::: Document extract :::

News of a space rock band called Hawkwind making waves back in the old country had reached the US even before ‘Silver Machine’ became a global smash hit in 1972. In Search Of Space, their breakout album from the previous year, had been reviewed enthusiastically by the American music press, including Lester Bangs in Rolling Stone, who excitedly described it as “music for the astral apocalypse” and “psychedelic from the cover to the fadeout of the last groove.”
While the States had succumbed to a deluge of schmaltzy pop, ersatz country rock and southern boogie, there was still a considerable number of heads, freaks and stoners who were only too ready for a band who could fill the void left behind by the break-up/mellowing out of US psychedelic pioneers such as the Grateful Dead and Jefferson Airplane.
And so, plans were hatched to create an American showcase tour for Hawkwind, scheduled for November/December 1973.
As manager Doug Smith remembers, it was a surreal and potentially hazardous undertaking:
“Greg Lewerke, who at the time was the international A&R guy at the American label – big beard, always had the best grass – fell in love with the band, and Barbara Scott the press officer got the same vibe. But prior to the tour, Barbara had Miles Copeland in the office – dangerous man! – and his comment to her was, ‘I don’t know how the hell they’re going to get into America, they’ve had so many drug busts.’ So I got this panicked call from Barbara, ‘Oh my God, we’ve booked this tour, done all the advertising, why didn’t you think about this??’ All this verbal done the phone. I just said, ‘We are coming,’ and slammed the phone down! Then I get a call from the Chicago promoter, pleading with me, ‘You’ve got to come, we’ve sold out!’ The Chicago Auditorium, 6,000 people…”

::: Data extract :::

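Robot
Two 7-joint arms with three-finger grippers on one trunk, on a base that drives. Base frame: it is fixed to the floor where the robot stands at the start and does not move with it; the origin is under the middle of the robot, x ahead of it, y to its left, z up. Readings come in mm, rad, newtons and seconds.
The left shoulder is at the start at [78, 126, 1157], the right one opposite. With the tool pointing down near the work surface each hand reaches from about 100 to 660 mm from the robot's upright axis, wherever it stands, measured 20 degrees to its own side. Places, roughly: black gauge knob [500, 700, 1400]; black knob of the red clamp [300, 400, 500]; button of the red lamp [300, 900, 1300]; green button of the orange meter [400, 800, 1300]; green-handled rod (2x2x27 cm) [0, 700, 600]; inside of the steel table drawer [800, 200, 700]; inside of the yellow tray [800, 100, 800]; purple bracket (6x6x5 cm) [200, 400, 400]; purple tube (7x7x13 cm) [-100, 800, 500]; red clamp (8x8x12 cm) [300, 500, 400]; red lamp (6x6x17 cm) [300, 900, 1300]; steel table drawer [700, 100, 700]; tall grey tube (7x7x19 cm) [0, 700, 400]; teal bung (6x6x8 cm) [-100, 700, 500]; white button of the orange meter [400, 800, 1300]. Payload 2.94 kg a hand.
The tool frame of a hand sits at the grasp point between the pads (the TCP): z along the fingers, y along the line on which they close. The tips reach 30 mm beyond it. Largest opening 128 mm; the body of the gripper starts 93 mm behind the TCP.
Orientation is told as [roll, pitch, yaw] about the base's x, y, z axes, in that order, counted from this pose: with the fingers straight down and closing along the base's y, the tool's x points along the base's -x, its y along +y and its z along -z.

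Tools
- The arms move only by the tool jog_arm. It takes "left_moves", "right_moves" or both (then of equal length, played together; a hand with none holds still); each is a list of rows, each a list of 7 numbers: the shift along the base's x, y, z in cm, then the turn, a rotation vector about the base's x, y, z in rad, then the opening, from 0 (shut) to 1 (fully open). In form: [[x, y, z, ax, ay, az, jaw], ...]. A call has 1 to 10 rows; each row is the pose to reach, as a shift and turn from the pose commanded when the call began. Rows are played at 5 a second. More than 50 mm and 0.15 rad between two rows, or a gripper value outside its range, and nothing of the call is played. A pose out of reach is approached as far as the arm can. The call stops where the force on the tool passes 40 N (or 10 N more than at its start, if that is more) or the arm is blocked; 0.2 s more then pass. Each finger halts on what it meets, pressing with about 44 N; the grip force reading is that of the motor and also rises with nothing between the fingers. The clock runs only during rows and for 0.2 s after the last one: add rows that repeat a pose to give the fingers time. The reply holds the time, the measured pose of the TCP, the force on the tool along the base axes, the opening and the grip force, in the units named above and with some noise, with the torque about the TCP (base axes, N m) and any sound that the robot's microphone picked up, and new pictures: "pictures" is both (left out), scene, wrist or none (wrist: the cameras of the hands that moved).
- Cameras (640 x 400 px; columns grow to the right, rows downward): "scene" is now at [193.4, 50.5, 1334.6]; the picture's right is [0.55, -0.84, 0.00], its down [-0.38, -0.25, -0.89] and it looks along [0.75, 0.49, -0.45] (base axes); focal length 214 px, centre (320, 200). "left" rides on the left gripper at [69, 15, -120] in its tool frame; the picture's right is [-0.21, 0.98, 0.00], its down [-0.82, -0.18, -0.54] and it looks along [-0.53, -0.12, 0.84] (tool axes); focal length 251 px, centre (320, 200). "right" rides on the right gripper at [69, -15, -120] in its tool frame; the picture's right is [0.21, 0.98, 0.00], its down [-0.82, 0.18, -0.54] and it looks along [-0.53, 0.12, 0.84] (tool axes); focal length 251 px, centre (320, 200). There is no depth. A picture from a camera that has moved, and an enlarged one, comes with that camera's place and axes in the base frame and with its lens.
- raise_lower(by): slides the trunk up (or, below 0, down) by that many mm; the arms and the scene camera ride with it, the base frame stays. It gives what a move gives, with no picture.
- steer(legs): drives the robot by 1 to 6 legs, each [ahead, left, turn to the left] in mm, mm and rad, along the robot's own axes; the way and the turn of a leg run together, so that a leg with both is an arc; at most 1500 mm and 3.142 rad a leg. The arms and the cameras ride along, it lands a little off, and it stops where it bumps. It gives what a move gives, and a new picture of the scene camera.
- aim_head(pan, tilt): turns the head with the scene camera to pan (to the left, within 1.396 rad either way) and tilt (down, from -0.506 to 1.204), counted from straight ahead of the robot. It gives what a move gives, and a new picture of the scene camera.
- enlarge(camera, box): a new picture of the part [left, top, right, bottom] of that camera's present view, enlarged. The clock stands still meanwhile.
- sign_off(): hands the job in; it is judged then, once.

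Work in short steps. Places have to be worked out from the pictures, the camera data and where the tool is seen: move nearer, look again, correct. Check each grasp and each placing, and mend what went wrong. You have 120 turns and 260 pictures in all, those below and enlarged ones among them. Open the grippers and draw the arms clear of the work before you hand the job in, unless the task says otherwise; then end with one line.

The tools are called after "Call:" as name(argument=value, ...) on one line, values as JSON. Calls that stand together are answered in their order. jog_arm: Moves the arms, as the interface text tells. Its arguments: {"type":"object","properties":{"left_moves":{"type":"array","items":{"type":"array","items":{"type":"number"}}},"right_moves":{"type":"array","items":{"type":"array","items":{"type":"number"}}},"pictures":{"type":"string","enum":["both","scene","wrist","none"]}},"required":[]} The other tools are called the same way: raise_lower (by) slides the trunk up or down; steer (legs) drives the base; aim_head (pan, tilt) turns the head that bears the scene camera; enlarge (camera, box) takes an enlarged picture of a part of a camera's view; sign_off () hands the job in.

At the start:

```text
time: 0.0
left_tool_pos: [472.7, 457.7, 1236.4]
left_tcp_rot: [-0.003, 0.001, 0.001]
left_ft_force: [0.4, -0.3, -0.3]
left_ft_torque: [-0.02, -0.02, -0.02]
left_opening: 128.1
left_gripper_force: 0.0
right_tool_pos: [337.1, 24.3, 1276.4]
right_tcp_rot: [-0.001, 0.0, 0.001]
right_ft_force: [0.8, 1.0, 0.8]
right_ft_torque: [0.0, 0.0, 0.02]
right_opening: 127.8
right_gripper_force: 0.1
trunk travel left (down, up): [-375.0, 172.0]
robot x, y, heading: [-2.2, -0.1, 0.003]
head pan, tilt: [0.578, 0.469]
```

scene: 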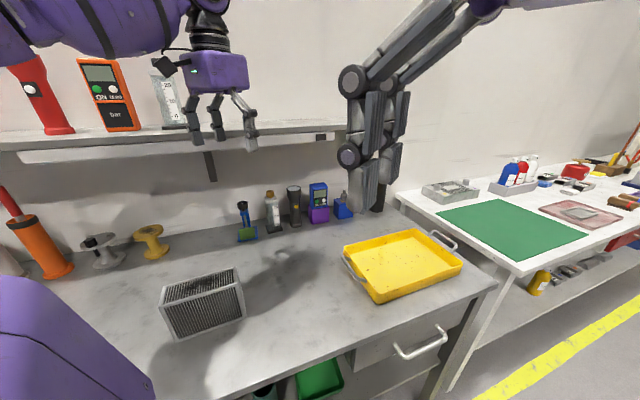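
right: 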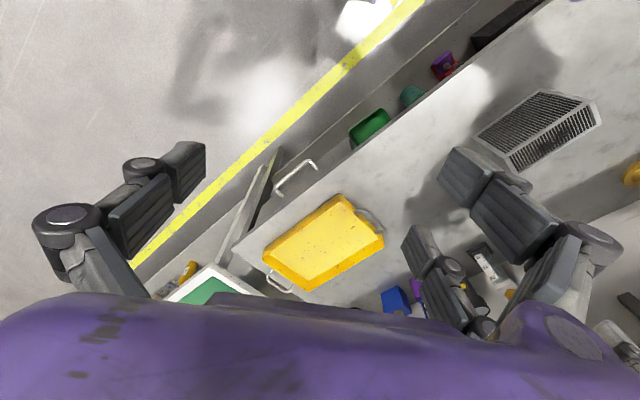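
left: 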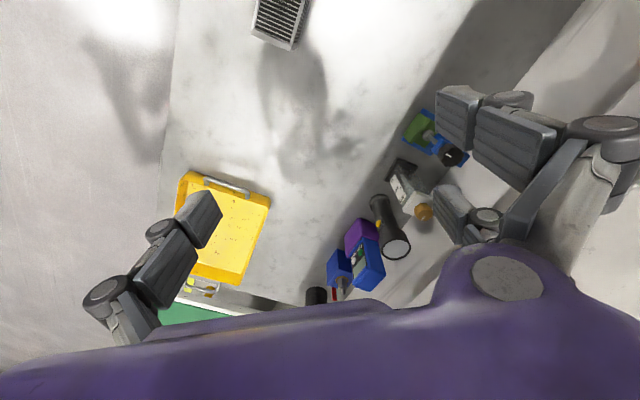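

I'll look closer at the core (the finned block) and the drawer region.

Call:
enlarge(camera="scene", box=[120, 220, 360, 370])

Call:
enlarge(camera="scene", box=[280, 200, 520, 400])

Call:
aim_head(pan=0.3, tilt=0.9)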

:::

- Exercises
1. Locate "While the States" and "and Jefferson Airplane." in the document extract, and write out these words with everything between them.
2. Write the next part of the document extract, the one that starts with "News of a space".

- The answers
1.
While the States had succumbed to a deluge of schmaltzy pop, ersatz country rock and southern boogie, there was still a considerable number of heads, freaks and stoners who were only too ready for a band who could fill the void left behind by the break-up/mellowing out of US psychedelic pioneers such as the Grateful Dead and Jefferson Airplane.

2.
Saxophonist and frontman Nik Turner was sent ahead to do promotion:
“I did syndicated press in New York, then San Francisco and LA. When we were touring, Hawkwind was being played all the time on the radio stations – everywhere we went, I was doing interviews, and they would play ‘Master Of The Universe’… We had a record company over there who were putting a lot into publicising the band, and in America, we were managed by Steve Lieber and David Krebs, who were the management of the New York Dolls and Aerosmith.”
Band leader Dave Brock remembers being overwhelmed by the whole experience:
“It was quite something, it never really sunk in. It was a different culture, and there’s lots of strange stories from some of these places we played. We did this big place in St Louis, and when I went round to the box office, they were actually taking guns off people, booking them in with these guys’ names on – fucking hell! And believe it or not, some of the police were dealing in dope. The police are knocking at the door, and the promoter’s saying come in. We quickly stop rolling joints, but he’s saying, ‘It’s alright, these guys have got some marijuana for us!’”
Everyone was blown away by the audiences’ response. Doug Smith:
“It was phenomenal, and a complete surprise. None of the other gigs sold out like Chicago, but the others all did 60-70%. LA did nearer 90%. When we arrived in San Francisco, we were met by a convoy of cars and vans, Hawkwind posters all over, flags flying, and they drove us into the city, about 20-30 vehicles.”
Nik Turner:
“People were quite curious about us. Yes, we were a psychedelic band, but we were an English band playing the Space Ritual, which was a move away from psychedelia, it wasn’t just long guitar solos and loads of reverb and shit like that, like an American band. It was quite a departure from what bands like The Doors and Jefferson Airplane were playing.”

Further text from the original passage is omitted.